The code includes some simplifying assumptions, so if you happen to assign to values to the same variable, it will simply take the latter assignment, rather than indicating a contradiction.

Part A: Probability Warmup

A new AIDS test has been developed that is 99.5% accurate. You are told that the current AIDS rate is 1 in 100000. What is the probability that someone has AIDS given that the test comes back positive?

Part B

Recall that the conditional probability of A given B, P(A|B) = P(A,B)/P(B). Implement a function conditional-probability that takes a bayes net (e.g. mcbn1) and two lists of lists similar to those used by infer demonstrated in examples.scm. Demonstrate your function's operation on P(e=#t|a=#f).

Part C: Extending Holmes

Here we extend the Pearl's original Holmes scenario to provide an alternative cause for the burglar alarm to sound. Again, based on Pearl's scenario (the appropriate Bayes net formulation for the initial state of the Holmes scenario can be found in Feb. 19th's class notes.), we add the following information:

Holmes, always the anxious type, listens to KNX, "news Radio", while at work, which will report the occurrence of a sufficiently large quake 97% of the time. Assume that KNX never makes a false positive report of a quake. Holmes thinks that a burglary and an earthquake can each set off his burglar alarm in independent ways that make a noisy-or a good model. From his original belief about the probabilistic connection between burglary and alarm, Holmes can compute a causal probability from burglary to alarm and a leak probability for an alarm occuring in the absence of a burglary. He estimates the probability of a quake causing an alarm as 70%. The incidence of quakes in Los Angeles is equal to the incidence of burglaries.

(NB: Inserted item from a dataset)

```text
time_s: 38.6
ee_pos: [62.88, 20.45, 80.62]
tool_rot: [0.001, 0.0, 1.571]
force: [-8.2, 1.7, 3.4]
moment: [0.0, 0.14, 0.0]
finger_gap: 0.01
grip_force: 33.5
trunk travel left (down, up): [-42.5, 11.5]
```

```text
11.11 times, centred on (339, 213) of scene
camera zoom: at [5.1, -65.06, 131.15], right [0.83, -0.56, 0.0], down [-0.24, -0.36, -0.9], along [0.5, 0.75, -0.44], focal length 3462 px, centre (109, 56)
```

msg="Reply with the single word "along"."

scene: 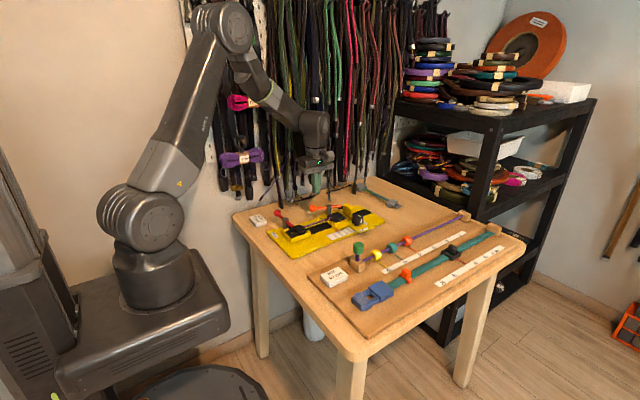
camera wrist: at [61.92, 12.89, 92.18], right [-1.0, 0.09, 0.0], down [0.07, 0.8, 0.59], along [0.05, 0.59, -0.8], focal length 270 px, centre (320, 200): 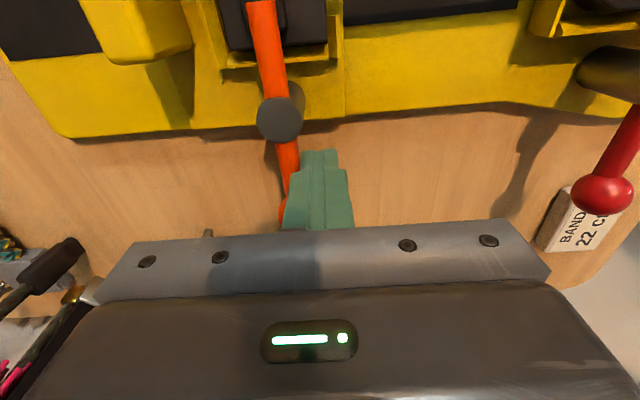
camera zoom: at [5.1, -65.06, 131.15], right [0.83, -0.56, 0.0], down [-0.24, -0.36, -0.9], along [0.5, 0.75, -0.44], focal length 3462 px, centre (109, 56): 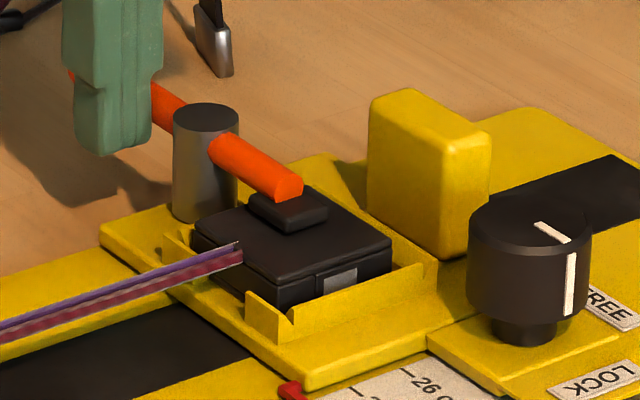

Draw the updated Bayes Net corresponding to above set of beliefs. Use the original Holmes net from class as your starting point.

Note: The probabilities and features are not identical to the example in the book.

Part D

Define the network you just drew as a Bayes Net according to the bnet definition in examples.scm.

Part E

Using your new network, the conditional probability function you defined above, and your knowledge of Bayes' Rule, compute the probability that Holmes' house was actually burgled given that he receives calls from both Gibbons and Watson, but ALSO hears a report of a quake on the radio.